[BEGIN COLLECTED DATA]

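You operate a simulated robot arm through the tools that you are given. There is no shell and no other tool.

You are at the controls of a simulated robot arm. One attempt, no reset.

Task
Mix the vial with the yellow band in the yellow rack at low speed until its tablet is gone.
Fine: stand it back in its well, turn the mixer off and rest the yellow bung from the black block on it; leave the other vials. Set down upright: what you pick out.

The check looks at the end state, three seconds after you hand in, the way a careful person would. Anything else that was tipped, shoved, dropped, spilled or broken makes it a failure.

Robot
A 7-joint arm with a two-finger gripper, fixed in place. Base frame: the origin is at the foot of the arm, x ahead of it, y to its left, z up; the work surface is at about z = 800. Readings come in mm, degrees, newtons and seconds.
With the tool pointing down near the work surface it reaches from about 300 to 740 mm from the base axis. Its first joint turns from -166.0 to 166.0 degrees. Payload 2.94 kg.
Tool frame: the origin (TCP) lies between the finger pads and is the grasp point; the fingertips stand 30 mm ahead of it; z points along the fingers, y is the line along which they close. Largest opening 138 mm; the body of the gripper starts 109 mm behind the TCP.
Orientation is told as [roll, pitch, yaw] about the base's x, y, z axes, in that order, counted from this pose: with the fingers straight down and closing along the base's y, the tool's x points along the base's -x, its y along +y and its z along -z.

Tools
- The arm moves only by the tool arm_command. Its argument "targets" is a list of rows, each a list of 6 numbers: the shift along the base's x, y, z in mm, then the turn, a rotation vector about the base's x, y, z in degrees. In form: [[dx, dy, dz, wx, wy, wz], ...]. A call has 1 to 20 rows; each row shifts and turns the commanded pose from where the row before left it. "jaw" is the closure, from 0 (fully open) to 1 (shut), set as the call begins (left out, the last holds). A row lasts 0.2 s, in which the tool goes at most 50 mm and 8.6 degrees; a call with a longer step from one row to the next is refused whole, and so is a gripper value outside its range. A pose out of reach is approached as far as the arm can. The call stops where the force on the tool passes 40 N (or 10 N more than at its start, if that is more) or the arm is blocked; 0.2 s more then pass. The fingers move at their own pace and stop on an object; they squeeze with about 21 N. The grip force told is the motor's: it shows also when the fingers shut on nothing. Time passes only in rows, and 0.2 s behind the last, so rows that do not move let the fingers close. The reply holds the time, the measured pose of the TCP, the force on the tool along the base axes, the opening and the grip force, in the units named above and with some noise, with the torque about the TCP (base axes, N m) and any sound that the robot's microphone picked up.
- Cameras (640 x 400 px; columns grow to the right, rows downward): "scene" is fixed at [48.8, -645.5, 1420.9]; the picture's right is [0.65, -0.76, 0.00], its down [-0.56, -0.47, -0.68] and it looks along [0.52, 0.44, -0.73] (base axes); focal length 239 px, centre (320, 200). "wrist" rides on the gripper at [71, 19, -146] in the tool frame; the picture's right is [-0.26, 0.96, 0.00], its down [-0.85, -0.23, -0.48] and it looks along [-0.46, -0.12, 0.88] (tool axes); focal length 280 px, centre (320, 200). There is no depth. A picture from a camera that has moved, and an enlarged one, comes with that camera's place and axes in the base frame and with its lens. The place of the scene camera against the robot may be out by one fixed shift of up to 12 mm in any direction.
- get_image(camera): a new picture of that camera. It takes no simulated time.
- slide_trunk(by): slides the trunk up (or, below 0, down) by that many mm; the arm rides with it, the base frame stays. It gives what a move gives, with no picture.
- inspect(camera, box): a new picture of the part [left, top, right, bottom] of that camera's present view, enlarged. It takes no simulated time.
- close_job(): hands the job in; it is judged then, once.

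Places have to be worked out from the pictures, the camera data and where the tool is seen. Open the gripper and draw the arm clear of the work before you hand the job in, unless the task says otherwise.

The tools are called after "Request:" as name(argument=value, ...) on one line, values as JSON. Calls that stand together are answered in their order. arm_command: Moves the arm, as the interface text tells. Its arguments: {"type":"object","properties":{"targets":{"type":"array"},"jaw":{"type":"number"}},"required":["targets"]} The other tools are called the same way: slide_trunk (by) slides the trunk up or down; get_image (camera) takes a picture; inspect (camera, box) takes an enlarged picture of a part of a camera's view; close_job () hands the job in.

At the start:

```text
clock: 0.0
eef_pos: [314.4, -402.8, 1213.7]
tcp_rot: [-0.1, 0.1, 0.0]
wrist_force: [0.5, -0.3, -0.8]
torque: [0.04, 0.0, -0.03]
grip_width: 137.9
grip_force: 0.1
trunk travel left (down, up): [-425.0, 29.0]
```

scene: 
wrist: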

[END COLLECTED DATA]

GIVEN INSTRUCTION
List all lines in the material containing the string "scene".

OUTPUT
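- Cameras (640 x 400 px; columns grow to the right, rows downward): "scene" is fixed at [48.8, -645.5, 1420.9]; the picture's right is [0.65, -0.76, 0.00], its down [-0.56, -0.47, -0.68] and it looks along [0.52, 0.44, -0.73] (base axes); focal length 239 px, centre (320, 200). "wrist" rides on the gripper at [71, 19, -146] in the tool frame; the picture's right is [-0.26, 0.96, 0.00], its down [-0.85, -0.23, -0.48] and it looks along [-0.46, -0.12, 0.88] (tool axes); focal length 280 px, centre (320, 200). There is no depth. A picture from a camera that has moved, and an enlarged one, comes with that camera's place and axes in the base frame and with its lens. The place of the scene camera against the robot may be out by one fixed shift of up to 12 mm in any direction.
scene: 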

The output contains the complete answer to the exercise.